One thing that many crappie anglers may overlook is the color of the water, or more specifically, the clarity of the water.
Kent Driscoll, a Mississippi-based crappie pro, said water color often dictates how active crappie will be, how tight they’ll hold to cover, and what bait colors they’re most likely to hit.
“It’s kind of the reverse of the spring, when crappie are anxious for warmer water to flow in” said Driscoll, a pro staffer for B’n’M Poles. “In the fall, the main body water is practically dead; it’s hot, there’s no oxygen and water washing in from a creek is like a fresh breeze on a hot day.”
Driscoll said crappie view water color as a form of cover. Fish tend to venture further out, and more importantly, further up, away from brush piles and tree tops, and they will actually suspend pretty shallow. That makes them easier pickings for crappie anglers.

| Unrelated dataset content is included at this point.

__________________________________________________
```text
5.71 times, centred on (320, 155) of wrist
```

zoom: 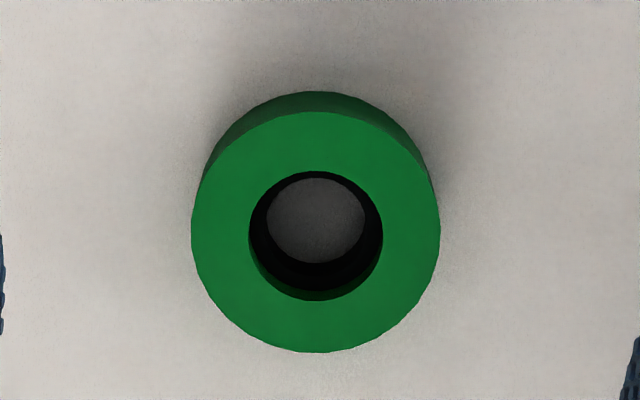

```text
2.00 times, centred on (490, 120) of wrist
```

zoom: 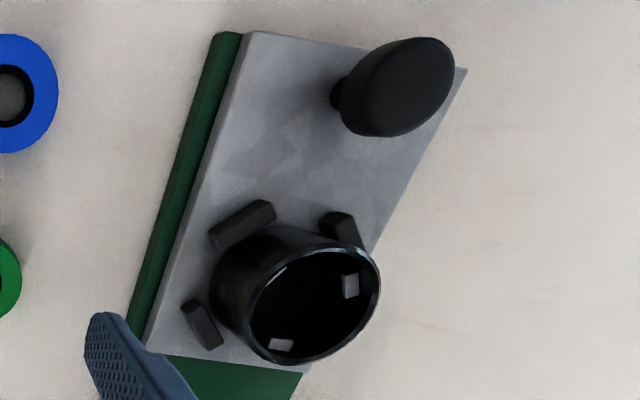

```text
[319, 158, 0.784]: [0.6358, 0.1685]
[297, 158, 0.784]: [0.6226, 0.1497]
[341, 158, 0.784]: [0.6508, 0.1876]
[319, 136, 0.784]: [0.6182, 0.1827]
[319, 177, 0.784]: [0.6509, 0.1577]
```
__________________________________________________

The old adage of bright colors for bright days and dark colors for dark days isn’t always the best in conditions where water color varies throughout a body of water. Driscoll does like pink, red and chartreuse, and there are days when a jighead with a built in spinner blade is worth it’s weight in gold.
To find what the fish prefer, Driscoll says you have to show it to them. He also has to consider that the muddy water he’s seeking will have a definite effect on what jig colors crappie are going to hit.
“I’ll fish all different bright colors and jighead/body combinations until I catch a fish,” he said. “Then, I might run two of that color or combination. Before long, I’ve got the day’s color combination down to just one, two or maybe three, and the catch rates are getting better as I hone in on what they want.”